WORK TO DO: Filter the lines below, copying only those with the string "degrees".

INFORMATION SUPPLIED:

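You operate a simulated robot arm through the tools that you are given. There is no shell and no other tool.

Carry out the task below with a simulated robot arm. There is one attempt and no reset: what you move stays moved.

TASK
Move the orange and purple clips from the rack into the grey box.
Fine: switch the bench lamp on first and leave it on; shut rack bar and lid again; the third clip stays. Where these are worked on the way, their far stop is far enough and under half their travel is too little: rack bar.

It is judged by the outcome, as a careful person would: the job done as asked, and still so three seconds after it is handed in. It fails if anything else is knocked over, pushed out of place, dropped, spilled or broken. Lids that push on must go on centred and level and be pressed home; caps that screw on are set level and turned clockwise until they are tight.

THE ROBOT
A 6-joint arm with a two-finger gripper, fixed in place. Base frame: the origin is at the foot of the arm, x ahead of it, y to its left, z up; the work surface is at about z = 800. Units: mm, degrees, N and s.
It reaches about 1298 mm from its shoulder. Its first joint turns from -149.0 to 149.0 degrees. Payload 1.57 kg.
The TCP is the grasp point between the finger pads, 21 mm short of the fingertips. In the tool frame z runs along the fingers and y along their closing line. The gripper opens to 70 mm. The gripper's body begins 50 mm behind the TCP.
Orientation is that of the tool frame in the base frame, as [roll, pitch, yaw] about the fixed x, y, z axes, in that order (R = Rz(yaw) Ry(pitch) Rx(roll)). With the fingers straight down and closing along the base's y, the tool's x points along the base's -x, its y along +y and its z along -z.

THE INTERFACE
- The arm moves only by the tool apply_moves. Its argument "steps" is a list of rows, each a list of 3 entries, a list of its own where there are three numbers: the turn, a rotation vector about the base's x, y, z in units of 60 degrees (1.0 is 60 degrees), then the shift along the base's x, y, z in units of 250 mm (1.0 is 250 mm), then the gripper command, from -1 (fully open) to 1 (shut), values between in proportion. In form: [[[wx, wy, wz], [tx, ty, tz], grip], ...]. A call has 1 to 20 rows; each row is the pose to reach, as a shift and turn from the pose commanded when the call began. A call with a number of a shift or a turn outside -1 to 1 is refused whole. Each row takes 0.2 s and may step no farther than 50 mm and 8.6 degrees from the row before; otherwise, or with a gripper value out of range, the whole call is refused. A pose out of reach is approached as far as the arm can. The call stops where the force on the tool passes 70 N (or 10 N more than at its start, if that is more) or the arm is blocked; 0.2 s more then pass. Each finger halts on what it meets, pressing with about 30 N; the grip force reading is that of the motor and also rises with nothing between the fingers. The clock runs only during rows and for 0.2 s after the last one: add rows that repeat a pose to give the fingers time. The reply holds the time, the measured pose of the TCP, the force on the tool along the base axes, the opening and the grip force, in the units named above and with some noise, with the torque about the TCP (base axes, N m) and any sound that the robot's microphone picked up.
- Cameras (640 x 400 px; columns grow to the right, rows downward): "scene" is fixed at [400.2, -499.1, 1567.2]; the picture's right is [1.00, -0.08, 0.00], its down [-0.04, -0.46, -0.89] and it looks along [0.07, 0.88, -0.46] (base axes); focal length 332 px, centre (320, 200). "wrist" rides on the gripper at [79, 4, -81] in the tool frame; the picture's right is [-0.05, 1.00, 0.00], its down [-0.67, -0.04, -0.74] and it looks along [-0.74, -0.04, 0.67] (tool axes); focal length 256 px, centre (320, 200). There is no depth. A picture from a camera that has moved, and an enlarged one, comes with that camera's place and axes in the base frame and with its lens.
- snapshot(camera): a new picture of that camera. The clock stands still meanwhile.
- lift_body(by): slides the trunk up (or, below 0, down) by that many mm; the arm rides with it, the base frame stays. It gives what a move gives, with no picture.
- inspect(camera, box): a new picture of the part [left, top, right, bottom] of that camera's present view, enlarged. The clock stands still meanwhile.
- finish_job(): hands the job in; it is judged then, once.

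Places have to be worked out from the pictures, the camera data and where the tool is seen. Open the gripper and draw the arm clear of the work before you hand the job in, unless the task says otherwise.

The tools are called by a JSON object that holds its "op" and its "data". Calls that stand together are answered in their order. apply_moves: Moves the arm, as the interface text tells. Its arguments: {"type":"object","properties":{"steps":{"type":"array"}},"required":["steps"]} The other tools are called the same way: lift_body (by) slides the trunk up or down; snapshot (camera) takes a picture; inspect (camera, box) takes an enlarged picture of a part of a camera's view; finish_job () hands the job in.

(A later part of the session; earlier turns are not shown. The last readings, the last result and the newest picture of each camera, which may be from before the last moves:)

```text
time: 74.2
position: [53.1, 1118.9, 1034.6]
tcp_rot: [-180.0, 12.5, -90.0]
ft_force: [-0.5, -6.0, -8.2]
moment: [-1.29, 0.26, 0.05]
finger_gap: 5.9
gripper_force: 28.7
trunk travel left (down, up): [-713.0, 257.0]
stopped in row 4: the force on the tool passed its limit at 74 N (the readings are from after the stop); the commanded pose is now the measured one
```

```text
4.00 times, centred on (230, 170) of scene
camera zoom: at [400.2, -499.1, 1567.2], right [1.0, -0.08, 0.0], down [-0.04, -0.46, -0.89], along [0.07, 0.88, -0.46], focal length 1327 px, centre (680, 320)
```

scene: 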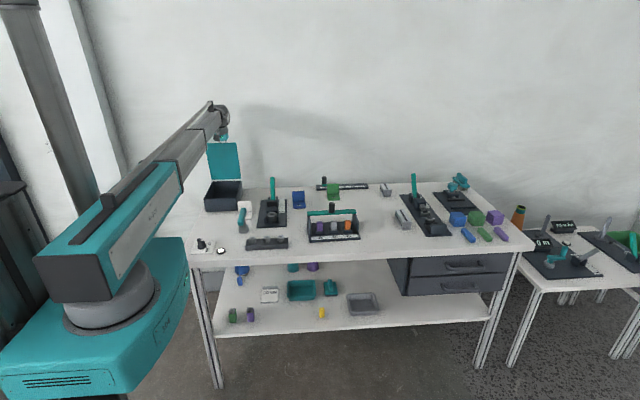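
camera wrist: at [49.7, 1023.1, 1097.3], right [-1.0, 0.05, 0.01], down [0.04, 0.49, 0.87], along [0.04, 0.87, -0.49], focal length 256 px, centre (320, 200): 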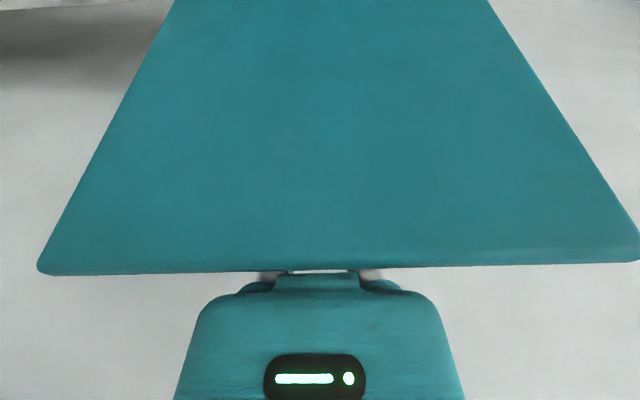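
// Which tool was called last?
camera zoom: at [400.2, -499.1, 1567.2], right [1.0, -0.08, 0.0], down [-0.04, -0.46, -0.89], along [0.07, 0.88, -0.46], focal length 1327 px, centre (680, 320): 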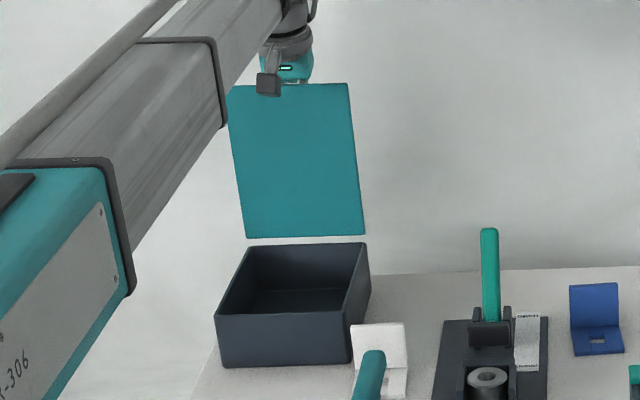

COMPLETED TASK:
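A 6-joint arm with a two-finger gripper, fixed in place. Base frame: the origin is at the foot of the arm, x ahead of it, y to its left, z up; the work surface is at about z = 800. Units: mm, degrees, N and s.
It reaches about 1298 mm from its shoulder. Its first joint turns from -149.0 to 149.0 degrees. Payload 1.57 kg.
- The arm moves only by the tool apply_moves. Its argument "steps" is a list of rows, each a list of 3 entries, a list of its own where there are three numbers: the turn, a rotation vector about the base's x, y, z in units of 60 degrees (1.0 is 60 degrees), then the shift along the base's x, y, z in units of 250 mm (1.0 is 250 mm), then the gripper command, from -1 (fully open) to 1 (shut), values between in proportion. In form: [[[wx, wy, wz], [tx, ty, tz], grip], ...]. A call has 1 to 20 rows; each row is the pose to reach, as a shift and turn from the pose commanded when the call began. A call with a number of a shift or a turn outside -1 to 1 is refused whole. Each row takes 0.2 s and may step no farther than 50 mm and 8.6 degrees from the row before; otherwise, or with a gripper value out of range, the whole call is refused. A pose out of reach is approached as far as the arm can. The call stops where the force on the tool passes 70 N (or 10 N more than at its start, if that is more) or the arm is blocked; 0.2 s more then pass. Each finger halts on what it meets, pressing with about 30 N; the grip force reading is that of the motor and also rises with nothing between the fingers. The clock runs only during rows and for 0.2 s after the last one: add rows that repeat a pose to give the fingers time. The reply holds the time, the measured pose of the TCP, the force on the tool along the base axes, the opening and the grip force, in the units named above and with some noise, with the torque about the TCP (base axes, N m) and any sound that the robot's microphone picked up.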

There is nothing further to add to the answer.